Reprinted from the 2004 Visitors Guide courtesy of the Martha’s Vineyard Chamber of Commerce. www.mvy.com
Excellent shops, fine restaurants, and a beautiful harbor are only a few of the attractions that make Vineyard Haven so special to tourists and residents alike.
The town that incorporates Vineyard Haven is called Tisbury, after a parish in England near the birthplace of the Island’s first governor. Thomas Mayhew, English settlement of the area dates from the mid 1600s, when Mayhew purchased the settlement right from the Crown.
Owen Park, off Main Street (just beyond the shopping district), is named for gramophone innovator William Barry Owen whose wife donated the parcel for public use. The town beach here is a fine place to watch the harbor. Ferries shuttle in and out, providing the Island’s year-round connection to the mainland.

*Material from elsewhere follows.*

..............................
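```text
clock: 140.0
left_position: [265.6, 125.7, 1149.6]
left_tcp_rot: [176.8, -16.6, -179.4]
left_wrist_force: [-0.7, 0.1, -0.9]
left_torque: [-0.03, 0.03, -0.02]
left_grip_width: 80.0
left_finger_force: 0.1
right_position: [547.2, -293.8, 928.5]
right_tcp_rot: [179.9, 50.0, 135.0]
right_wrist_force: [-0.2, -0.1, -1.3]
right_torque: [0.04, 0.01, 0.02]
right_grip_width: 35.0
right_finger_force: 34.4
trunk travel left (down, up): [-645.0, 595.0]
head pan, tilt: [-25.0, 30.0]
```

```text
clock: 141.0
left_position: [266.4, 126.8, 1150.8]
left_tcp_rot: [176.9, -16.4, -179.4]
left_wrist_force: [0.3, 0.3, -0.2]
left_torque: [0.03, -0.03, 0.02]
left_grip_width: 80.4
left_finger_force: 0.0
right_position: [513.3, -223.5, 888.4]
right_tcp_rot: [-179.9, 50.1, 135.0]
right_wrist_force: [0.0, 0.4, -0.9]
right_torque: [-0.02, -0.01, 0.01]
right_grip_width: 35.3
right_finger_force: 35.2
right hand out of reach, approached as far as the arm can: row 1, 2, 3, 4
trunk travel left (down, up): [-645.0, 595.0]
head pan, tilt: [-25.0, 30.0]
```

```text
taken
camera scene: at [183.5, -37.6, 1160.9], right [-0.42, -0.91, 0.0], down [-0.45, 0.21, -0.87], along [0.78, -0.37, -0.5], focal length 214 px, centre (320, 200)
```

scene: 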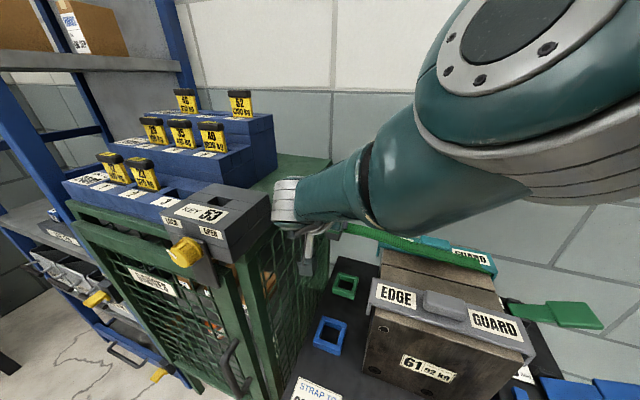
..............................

On the opposite side of Main Street from Owen Park is the Old Schoolhouse Museum. Erected in 1828, this building has served many uses. It was once a carpentry shop, a school and later served as the Congregational Church. In front of the museum stands the tall white Liberty Pole, commemorating the daring of three young women who inserted gun powder in the base of the town’s liberty pole in 1778 and blew it up to keep it from being used a spar by a British warship.
When the Congregationalists outgrew their little church in 1844, they built a neo-classic building on Spring Street that later became the Unitarian Church and eventually the town hall. Vineyard Haven’s municipal building is one of the Island’s handsomest architectural legacies of whaling days. The Vineyard Playhouse building on Church Street was built in 1833 as a Methodist meeting house. Today it houses the Island’s only year-round professional theater company.
When ships were powered by wind and canvas, Vineyard Haven was one of New England’s busiest ports. Most of the coastwise shipping traveled through Vineyard Sound (13,814 vessels were counted in 1845). Holmes Hole, as this harbor community was called, provided a convenient anchorage. Here a ship and its crew could lay over comfortably to wait out bad weather, pick up provisions, or take on an experienced local pilot who could negotiate the rips and shoals that were the special perils of this sea route.
In addition to Owen Park, the town maintains War Veterans’ Memorial Park off Causeway Road. The park included playground equipment and playing fields used by local ball teams.
There are many scenic places around the town; in addition to Main Street and the harbor, the Tashmoo Lake overlook on State road, the nearby Tisbury Water Works, West Chop Lighthouse, and the area around the drawbridge on Beach Road are favorite spots for photographers.